President Benigno Aquino III recently expressed his stand regarding the claim of China that it owns the South China Sea, including areas that are part of Philippine territory. Making his first state visit to Tokyo in Japan, Aquino was reported to have drawn a parallel between present-day China and Nazi Germany during World War II.
In a speech, the President hinted that, like the expansionist Nazi Germany of old, Beijing cannot be appeased in its effort to assert its supposed ownership of areas in the South China Sea. The President’s remark came as the uproar grows over the quickening pace of China’s island-building activities in Southeast Asia’s waters.
China is constructing a runway in one of the islands it created. The runway has been described as being long enough as landing area but is rather large that it can comfortably accommodate big military planes.

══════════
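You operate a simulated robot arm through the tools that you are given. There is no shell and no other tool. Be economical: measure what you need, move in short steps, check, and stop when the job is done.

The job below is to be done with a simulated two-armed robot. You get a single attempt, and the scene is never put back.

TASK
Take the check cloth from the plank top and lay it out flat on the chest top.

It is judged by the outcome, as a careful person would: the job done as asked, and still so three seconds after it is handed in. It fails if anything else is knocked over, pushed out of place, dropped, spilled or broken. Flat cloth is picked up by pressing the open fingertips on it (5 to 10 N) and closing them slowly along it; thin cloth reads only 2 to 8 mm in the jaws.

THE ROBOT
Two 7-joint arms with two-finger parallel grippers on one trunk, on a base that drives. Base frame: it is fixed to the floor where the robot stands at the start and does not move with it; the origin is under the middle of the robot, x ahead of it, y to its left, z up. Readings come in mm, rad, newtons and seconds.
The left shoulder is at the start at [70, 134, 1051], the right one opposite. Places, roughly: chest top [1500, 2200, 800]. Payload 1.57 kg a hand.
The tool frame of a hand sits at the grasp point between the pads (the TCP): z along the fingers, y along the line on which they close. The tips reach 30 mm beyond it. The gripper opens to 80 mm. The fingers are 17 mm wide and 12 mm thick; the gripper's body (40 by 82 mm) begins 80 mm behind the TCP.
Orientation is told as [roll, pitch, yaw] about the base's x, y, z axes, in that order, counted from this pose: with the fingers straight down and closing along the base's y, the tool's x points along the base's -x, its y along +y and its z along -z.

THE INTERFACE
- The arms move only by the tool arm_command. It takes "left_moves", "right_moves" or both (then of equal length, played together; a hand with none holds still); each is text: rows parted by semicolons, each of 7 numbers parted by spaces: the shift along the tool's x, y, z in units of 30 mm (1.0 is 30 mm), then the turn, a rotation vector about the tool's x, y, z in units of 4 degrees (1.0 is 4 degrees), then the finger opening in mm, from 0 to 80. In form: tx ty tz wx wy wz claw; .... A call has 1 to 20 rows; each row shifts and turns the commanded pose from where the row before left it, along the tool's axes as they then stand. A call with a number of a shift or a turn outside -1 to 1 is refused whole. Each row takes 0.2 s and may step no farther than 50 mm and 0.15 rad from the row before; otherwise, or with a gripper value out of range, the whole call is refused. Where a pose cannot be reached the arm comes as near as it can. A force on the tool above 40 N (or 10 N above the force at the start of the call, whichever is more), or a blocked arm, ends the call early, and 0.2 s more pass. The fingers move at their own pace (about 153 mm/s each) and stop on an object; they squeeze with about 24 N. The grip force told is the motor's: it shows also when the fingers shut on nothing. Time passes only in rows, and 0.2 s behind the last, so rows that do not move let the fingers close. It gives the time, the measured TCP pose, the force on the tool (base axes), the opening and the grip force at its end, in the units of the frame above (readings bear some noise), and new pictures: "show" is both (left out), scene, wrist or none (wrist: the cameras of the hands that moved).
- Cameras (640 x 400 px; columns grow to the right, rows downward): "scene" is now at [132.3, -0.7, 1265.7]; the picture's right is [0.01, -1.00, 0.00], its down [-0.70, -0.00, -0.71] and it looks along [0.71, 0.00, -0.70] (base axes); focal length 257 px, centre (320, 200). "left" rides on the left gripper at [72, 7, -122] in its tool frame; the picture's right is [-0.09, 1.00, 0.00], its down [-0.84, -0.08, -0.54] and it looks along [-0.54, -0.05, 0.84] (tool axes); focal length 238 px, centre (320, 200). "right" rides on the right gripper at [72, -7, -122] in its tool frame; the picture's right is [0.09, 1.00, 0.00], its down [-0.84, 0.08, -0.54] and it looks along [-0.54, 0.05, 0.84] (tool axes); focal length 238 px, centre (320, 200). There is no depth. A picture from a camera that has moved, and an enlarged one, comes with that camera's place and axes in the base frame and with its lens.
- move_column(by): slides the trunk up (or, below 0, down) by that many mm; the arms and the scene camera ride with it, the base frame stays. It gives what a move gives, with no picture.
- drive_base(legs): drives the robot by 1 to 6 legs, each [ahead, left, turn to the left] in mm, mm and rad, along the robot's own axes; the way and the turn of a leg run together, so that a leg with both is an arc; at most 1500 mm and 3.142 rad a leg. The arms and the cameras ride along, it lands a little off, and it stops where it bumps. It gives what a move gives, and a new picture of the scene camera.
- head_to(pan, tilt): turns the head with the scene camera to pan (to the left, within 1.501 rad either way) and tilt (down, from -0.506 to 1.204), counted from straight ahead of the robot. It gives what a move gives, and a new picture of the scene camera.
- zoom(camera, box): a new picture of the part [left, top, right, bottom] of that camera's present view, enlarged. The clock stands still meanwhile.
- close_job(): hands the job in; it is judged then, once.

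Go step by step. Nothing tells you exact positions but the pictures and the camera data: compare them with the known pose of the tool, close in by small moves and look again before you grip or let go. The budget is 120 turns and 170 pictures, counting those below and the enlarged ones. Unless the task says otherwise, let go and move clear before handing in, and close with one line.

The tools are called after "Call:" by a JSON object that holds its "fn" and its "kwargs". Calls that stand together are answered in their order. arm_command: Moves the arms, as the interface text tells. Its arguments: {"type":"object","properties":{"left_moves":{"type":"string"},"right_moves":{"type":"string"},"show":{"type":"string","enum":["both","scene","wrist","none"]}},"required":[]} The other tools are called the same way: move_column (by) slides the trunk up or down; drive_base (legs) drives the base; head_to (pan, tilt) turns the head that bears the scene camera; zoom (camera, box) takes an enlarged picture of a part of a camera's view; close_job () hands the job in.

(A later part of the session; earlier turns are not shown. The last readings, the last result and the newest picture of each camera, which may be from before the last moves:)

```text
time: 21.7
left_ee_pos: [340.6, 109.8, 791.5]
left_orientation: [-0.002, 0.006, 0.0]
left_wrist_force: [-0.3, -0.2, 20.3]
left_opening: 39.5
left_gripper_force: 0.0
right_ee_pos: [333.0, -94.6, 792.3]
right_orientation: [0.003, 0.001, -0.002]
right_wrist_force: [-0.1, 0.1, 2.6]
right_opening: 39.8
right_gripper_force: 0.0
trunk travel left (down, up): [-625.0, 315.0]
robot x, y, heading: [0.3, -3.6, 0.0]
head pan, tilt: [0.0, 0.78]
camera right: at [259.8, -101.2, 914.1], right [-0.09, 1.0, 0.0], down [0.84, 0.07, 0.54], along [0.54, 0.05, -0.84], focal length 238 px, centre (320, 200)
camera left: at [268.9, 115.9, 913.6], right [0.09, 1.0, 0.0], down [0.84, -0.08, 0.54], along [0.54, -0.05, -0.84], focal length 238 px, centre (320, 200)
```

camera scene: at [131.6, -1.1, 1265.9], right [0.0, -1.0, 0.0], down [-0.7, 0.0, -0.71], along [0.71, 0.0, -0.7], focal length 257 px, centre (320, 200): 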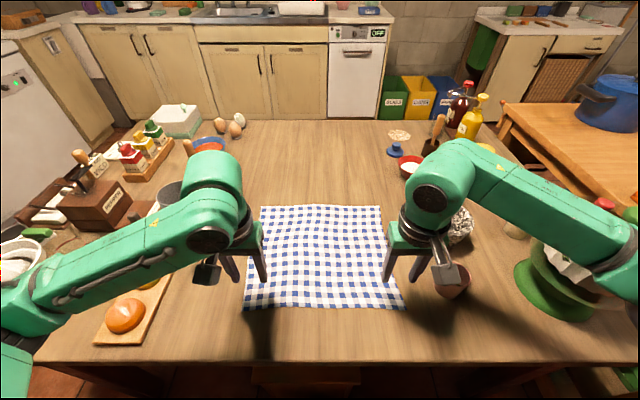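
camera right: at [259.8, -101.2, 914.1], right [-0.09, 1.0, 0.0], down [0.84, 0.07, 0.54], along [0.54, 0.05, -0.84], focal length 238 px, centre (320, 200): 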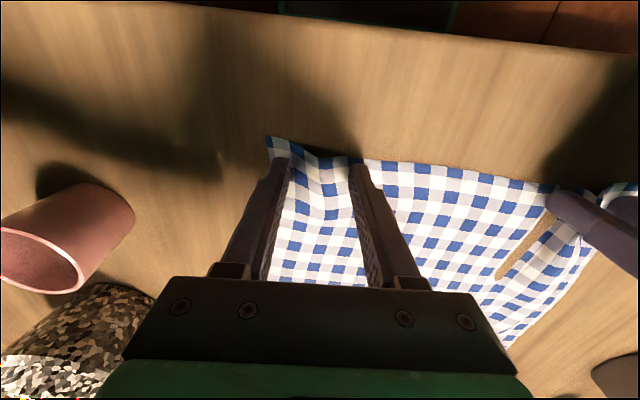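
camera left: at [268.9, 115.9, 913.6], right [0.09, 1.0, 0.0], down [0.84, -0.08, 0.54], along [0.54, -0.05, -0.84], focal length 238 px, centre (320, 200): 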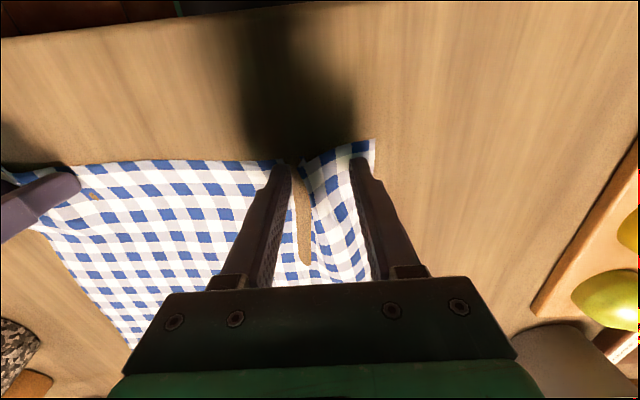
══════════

“I’m an amateur student of history,” President Aquino said, “and I’m reminded of…how Germany was testing the waters and what the response was by the other European powers…If somebody said stop to (Adolf) Hitler at that point in time or to Germany at that point in time, we would have avoided World War II.”
China has rejected US demands to stop all reclamation works in the South China Sea, which is a major shipping route and is believed to hold a big reserve of oil and gas. China has insisted that Beijing has sovereignty over the area although other claimants like the Philippines, Malaysia, Brunei and Taiwan are vehemently opposing it.
The central point here, though, is that Washington and its Asian allies, including Tokyo (which also has a territorial problem with Beijing in the East China Sea), has warned that ignoring international laws could threaten the freedom of navigation in the region.
Aquino criticized what he termed as “China’s unlawful territorial claim” and praised Tokyo for demonstrating solidarity with the Philippines in looking for a solution to the dilemma.
Japan, in a way, considered Aquino’s efforts as a worthy show of concern for our territorial claim.
During the President’s four-day visit, he will hold talks with Japanese Prime Minister Shinzo Abe regarding mutual defense and security. Then they will sign a deal confirming an agreement for the provision of ten patrol vessels to the Philippine Coast Guard to increase the Philippines’ capability to meet outside threats.
The deal is expected to better cement the ties and improve the relationship of the two Asian allies. To recall, Japan invaded the Philippines during World War II and its troops committed atrocities here.